Tell me how many lines hold "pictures", please, using only the number.

####################

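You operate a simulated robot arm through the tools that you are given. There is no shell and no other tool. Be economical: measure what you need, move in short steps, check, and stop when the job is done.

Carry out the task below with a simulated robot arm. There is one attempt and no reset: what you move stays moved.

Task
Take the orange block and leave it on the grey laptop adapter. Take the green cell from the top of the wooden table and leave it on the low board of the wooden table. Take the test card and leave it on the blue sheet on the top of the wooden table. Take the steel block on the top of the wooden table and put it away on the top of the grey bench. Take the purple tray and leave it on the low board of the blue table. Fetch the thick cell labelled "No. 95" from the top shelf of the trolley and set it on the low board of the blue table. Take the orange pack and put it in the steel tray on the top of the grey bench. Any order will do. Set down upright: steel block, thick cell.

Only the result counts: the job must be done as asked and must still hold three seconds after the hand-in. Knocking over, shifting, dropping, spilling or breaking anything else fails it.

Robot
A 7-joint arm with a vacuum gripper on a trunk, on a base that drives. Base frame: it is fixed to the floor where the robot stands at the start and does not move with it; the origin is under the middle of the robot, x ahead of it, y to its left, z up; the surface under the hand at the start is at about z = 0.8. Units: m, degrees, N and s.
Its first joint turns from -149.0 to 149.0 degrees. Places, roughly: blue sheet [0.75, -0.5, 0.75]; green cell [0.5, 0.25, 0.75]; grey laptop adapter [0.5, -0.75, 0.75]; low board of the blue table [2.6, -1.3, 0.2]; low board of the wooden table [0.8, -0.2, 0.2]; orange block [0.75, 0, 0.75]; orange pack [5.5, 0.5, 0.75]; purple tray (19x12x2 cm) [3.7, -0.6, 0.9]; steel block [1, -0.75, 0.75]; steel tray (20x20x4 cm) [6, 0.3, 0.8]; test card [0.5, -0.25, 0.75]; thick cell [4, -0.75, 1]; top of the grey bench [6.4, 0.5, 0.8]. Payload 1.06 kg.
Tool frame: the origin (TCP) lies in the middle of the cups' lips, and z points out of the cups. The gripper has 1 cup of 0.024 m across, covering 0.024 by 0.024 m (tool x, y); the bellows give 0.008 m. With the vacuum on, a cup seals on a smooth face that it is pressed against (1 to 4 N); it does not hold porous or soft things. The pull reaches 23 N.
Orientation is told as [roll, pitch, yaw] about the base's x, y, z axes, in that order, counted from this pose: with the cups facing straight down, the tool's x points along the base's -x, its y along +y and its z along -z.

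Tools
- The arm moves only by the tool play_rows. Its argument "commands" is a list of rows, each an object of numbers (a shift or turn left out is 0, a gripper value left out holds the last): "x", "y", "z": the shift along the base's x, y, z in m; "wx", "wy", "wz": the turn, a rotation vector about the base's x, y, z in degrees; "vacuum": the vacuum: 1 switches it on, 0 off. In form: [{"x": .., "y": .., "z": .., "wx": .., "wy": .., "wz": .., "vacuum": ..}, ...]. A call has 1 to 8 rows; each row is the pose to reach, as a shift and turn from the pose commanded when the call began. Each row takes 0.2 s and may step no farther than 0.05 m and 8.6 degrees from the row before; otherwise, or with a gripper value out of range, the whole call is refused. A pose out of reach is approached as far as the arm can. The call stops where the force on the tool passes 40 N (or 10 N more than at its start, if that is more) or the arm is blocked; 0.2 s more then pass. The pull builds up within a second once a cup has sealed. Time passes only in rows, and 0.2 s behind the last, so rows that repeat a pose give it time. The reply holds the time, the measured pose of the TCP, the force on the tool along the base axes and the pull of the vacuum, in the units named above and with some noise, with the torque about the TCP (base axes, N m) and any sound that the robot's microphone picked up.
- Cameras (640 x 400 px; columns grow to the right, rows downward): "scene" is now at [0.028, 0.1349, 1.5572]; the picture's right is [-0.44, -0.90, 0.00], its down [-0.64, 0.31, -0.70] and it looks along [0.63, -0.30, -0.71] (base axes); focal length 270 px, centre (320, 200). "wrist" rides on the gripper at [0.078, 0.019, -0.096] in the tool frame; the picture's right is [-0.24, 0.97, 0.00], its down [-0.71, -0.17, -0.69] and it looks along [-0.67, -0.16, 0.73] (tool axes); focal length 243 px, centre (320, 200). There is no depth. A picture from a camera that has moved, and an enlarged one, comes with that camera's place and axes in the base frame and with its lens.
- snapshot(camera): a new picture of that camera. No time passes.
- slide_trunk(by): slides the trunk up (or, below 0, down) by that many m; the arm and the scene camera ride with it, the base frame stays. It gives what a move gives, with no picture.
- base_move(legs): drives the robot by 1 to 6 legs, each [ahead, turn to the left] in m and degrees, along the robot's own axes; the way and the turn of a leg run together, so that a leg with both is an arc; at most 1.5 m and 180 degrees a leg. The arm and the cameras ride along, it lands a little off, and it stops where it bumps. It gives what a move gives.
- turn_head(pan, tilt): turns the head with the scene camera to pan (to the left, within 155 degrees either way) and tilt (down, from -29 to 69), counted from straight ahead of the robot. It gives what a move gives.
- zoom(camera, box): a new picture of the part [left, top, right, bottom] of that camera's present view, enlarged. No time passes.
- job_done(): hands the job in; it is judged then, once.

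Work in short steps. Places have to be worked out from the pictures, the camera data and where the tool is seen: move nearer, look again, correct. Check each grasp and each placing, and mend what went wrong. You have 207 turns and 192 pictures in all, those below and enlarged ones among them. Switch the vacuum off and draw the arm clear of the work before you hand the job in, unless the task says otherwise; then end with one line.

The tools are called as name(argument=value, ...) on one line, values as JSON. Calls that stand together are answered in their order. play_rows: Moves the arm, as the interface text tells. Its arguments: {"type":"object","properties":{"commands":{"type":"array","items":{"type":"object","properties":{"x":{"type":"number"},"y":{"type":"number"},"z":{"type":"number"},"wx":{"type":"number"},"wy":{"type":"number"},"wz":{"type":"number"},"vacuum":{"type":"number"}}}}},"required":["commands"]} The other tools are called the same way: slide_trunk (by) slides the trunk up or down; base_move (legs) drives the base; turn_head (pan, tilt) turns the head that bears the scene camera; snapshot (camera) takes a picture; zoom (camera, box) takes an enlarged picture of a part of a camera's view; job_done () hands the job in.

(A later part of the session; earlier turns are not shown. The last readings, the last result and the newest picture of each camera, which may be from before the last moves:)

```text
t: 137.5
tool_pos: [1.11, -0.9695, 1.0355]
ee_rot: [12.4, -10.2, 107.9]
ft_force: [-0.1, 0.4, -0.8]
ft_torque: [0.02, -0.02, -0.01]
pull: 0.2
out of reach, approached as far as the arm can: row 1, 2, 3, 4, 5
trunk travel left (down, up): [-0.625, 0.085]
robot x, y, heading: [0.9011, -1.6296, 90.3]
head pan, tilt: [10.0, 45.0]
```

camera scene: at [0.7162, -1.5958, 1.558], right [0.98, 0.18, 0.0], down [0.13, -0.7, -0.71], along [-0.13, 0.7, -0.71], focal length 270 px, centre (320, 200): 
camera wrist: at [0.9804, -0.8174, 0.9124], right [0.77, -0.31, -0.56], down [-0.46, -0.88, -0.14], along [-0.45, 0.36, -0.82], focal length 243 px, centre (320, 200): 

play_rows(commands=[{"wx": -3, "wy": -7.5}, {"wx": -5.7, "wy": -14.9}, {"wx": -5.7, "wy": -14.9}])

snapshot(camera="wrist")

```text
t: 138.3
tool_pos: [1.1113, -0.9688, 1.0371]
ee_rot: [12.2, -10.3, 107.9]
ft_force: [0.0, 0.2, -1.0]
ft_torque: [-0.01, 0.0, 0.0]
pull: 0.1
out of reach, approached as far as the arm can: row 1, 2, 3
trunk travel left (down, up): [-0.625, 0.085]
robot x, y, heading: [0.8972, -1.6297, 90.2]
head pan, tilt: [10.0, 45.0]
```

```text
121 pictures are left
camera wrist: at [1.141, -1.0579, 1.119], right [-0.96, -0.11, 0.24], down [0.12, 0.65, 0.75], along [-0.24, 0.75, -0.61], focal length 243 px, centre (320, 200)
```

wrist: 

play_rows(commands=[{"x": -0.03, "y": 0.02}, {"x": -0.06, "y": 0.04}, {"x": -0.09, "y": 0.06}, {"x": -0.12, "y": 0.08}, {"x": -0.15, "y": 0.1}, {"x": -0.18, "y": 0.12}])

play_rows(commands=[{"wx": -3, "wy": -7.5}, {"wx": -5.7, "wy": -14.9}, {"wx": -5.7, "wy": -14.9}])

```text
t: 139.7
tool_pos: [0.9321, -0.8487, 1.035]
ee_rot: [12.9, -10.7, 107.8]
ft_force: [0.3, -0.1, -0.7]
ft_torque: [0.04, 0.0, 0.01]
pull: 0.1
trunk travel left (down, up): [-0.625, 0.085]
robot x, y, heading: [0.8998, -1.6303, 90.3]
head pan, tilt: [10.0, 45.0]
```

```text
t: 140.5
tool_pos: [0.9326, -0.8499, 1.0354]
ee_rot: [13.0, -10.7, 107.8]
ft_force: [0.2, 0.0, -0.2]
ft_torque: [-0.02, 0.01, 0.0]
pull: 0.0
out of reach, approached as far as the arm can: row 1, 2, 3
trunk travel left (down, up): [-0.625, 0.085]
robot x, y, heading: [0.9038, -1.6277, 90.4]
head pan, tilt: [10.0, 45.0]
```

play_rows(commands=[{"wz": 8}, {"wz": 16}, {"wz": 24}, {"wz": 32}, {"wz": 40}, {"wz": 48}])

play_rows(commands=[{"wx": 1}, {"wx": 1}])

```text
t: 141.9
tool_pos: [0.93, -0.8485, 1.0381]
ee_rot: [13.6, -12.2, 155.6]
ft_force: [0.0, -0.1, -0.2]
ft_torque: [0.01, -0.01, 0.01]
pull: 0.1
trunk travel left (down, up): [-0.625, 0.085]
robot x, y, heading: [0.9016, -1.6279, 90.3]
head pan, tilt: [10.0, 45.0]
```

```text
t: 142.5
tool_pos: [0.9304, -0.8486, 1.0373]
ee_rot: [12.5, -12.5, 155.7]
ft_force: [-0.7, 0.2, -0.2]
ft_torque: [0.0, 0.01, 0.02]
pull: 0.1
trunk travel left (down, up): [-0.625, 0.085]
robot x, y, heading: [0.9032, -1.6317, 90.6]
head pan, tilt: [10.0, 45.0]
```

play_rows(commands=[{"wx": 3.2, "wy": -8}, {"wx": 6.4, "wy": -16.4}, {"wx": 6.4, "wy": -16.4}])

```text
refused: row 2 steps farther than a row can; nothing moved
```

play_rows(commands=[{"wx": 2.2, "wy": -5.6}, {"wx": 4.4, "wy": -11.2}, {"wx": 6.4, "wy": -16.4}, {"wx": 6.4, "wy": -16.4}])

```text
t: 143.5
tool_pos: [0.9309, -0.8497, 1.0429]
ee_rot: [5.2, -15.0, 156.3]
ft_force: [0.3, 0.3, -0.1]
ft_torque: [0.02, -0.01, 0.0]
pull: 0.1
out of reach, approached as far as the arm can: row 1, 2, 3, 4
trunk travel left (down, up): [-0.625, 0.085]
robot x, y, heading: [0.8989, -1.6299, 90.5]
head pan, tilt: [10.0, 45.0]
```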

####################

RESPONSE
2